### Text extract ###

With the good sometimes comes the bad. As the internet has grown, it has given us immeasurable amounts of information at our fingertips. It connects us via video to our loved ones far away, allows us to express ourselves and to reach millions of people with our ideas. With this massive reach it has also spawned an entirely new breed of bully. We all know that cyber bullying has become a really serious problem. 

I'm not sure if it's a term used widely on other platforms, but on Periscope the term "trolls" bounces around a lot. An anonymous commenter, usually with an egg as a profile picture, pops up in your broadcast to say something inappropriate. Whether it's a hateful jab, a declaration of some weird sexual desire, or something else totally out of line, it kills the vibe of the room, hurts people's feelings and makes everyone uncomfortable.

### Entries ###

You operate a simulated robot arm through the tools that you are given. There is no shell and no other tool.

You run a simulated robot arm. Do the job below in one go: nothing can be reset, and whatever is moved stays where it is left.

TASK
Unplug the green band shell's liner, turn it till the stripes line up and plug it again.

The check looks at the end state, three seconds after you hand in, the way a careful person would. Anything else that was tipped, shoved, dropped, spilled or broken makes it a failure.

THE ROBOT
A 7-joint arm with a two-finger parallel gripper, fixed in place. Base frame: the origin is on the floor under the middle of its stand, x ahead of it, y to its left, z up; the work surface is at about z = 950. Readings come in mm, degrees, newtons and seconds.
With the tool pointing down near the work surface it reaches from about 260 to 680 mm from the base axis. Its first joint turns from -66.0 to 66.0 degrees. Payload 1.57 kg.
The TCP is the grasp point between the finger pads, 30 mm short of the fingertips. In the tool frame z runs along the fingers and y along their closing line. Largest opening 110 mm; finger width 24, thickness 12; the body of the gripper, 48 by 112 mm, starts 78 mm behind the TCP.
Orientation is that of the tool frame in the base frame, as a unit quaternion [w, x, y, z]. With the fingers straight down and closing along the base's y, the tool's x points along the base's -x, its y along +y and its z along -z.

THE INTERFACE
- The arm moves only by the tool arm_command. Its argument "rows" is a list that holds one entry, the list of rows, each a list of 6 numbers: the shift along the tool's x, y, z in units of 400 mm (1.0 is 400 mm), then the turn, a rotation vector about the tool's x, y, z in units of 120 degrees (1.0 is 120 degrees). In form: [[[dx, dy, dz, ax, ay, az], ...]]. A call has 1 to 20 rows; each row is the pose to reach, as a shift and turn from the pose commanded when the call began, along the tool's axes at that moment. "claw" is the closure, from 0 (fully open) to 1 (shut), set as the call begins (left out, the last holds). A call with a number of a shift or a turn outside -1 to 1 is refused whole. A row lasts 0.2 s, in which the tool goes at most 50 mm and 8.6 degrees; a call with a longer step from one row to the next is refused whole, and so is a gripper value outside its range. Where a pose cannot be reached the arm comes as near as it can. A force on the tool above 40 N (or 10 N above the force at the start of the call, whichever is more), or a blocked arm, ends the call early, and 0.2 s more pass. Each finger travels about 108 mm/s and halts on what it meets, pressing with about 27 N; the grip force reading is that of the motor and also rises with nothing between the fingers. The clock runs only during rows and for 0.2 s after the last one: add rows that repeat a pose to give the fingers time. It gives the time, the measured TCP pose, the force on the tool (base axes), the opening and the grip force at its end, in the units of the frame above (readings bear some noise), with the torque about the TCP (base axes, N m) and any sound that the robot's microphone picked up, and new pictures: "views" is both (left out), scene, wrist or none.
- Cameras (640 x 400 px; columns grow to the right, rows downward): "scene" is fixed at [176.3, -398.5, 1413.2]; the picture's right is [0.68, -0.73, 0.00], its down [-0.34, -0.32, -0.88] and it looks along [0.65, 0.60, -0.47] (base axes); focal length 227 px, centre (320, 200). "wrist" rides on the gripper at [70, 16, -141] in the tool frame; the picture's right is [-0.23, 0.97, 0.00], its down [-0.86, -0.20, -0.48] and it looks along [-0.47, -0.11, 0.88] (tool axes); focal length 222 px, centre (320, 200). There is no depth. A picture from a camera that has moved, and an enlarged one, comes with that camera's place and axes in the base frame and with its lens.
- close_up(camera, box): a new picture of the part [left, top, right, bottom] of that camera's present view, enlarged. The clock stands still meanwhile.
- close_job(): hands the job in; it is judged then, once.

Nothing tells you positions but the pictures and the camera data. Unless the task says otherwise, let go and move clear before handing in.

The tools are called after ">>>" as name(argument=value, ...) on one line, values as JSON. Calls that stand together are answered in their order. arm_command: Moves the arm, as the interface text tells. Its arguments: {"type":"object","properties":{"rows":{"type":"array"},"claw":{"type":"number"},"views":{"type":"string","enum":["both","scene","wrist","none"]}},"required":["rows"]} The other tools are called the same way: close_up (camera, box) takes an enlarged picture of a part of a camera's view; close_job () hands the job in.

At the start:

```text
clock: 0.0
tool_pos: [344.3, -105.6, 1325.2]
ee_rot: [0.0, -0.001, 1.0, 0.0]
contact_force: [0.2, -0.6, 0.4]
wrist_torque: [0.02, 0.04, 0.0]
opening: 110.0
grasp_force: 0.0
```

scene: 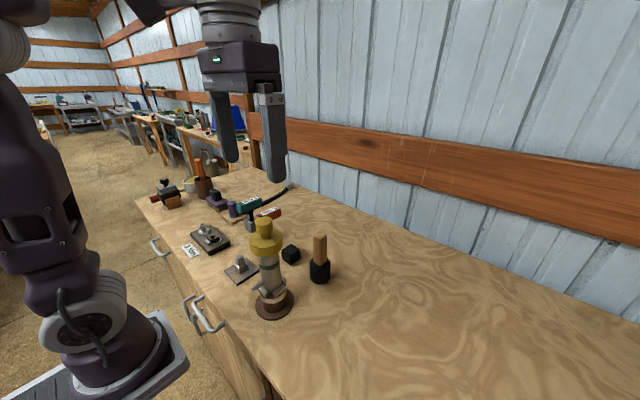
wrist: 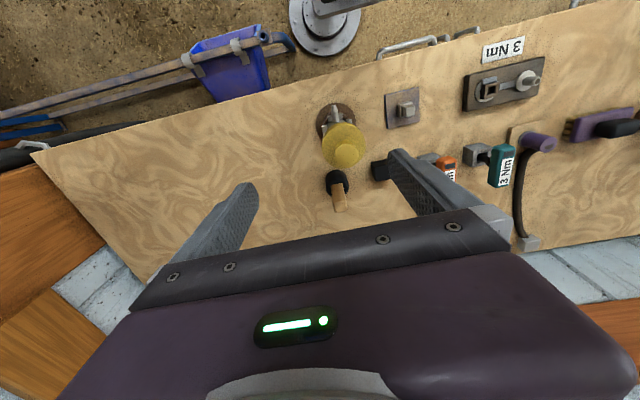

###
### Entries ###

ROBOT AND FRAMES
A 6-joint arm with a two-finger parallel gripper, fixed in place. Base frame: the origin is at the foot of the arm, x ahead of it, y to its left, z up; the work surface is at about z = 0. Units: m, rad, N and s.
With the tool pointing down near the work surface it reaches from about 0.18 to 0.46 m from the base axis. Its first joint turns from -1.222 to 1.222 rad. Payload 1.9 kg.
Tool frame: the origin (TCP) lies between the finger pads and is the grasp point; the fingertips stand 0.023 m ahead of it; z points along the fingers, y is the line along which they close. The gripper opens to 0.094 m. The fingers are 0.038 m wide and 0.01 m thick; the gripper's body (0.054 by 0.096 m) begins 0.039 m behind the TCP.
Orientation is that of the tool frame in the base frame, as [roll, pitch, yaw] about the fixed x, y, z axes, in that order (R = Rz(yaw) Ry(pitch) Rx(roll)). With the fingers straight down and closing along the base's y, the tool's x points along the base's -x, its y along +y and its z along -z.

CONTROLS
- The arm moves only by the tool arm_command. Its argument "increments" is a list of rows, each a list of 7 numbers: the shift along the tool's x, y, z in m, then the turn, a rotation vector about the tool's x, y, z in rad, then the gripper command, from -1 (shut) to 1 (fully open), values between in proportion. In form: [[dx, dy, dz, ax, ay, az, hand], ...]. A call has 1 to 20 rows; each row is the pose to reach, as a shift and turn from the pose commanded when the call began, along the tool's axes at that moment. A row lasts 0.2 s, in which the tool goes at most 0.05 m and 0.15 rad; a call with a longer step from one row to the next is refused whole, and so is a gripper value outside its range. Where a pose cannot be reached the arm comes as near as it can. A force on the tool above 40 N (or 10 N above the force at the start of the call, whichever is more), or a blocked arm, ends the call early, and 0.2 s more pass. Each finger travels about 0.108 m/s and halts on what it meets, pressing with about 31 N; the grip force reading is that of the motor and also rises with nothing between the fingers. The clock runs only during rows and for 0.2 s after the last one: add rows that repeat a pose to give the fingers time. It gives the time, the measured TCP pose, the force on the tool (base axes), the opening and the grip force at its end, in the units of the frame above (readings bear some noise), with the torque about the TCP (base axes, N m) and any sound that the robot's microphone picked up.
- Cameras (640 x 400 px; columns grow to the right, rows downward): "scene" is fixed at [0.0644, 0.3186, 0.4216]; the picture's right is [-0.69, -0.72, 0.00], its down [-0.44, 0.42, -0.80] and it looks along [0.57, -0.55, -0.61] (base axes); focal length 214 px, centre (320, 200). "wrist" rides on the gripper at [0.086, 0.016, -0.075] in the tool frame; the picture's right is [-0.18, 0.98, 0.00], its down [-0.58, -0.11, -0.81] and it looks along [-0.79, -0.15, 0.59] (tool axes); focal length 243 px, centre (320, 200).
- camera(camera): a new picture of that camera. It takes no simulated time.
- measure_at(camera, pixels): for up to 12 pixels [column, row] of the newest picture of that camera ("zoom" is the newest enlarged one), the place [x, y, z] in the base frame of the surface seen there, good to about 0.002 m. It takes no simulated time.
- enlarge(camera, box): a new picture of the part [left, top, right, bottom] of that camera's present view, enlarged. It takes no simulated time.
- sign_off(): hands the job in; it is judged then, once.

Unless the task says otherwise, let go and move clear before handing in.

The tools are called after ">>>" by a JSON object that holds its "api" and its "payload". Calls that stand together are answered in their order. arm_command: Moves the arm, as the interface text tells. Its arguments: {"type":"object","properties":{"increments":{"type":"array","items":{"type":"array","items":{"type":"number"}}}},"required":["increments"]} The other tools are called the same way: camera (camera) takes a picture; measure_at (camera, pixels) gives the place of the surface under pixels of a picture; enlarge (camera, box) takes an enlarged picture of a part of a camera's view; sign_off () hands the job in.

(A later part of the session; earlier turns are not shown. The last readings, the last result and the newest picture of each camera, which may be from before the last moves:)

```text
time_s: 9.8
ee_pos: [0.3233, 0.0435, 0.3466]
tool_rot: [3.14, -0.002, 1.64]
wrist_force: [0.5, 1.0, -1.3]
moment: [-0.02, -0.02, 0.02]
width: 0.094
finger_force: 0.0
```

###

— Written exercise A —
Transcribe the text extract beginning at "I'm not sure". Stop after "makes everyone uncomfortable.".
— Written exercise B —
Write what comes next in the text extract.

— Right answer A —
I'm not sure if it's a term used widely on other platforms, but on Periscope the term "trolls" bounces around a lot. An anonymous commenter, usually with an egg as a profile picture, pops up in your broadcast to say something inappropriate. Whether it's a hateful jab, a declaration of some weird sexual desire, or something else totally out of line, it kills the vibe of the room, hurts people's feelings and makes everyone uncomfortable.

— Right answer B —
Here's where we must find balance. It's up to each of us individually to decide how much of it we want to tolerate and what we are willing to do to change it, if anything. Do we give up on broadcasting? Let them drag us into their darkness and take away something we are passionate about? Well, I have to be honest.. there have been some nights where I end a broadcast and feel completely defeated. There have been times when I haven't gone live for a few weeks because the last time felt so draining or negative or I'm insecure about it. I hate that I ever let them get to me like that, and more often than not I end my broadcast feeling excited and uplifted, but we all feel vulnerable sometimes. (Cue music "Everybody Hurts.. Sometiiiimes")

As I've written before, I think people who are vindictive or angry have often gone through something painful that made them act like that. I think sometimes it just makes them feel less alone in their pain to make other people feel it. You know.. misery loves company, hurt people hurt people, etc. I am by no means giving them excuses. Everyone knows that it is absolutely NOT okay to attack people, and nobody has the right to dictate what someone else sees in the mirror.I'm simply saying that throwing anger bombs back at them is more likely to create more conflict, internal and external, than it is to resolve the problem.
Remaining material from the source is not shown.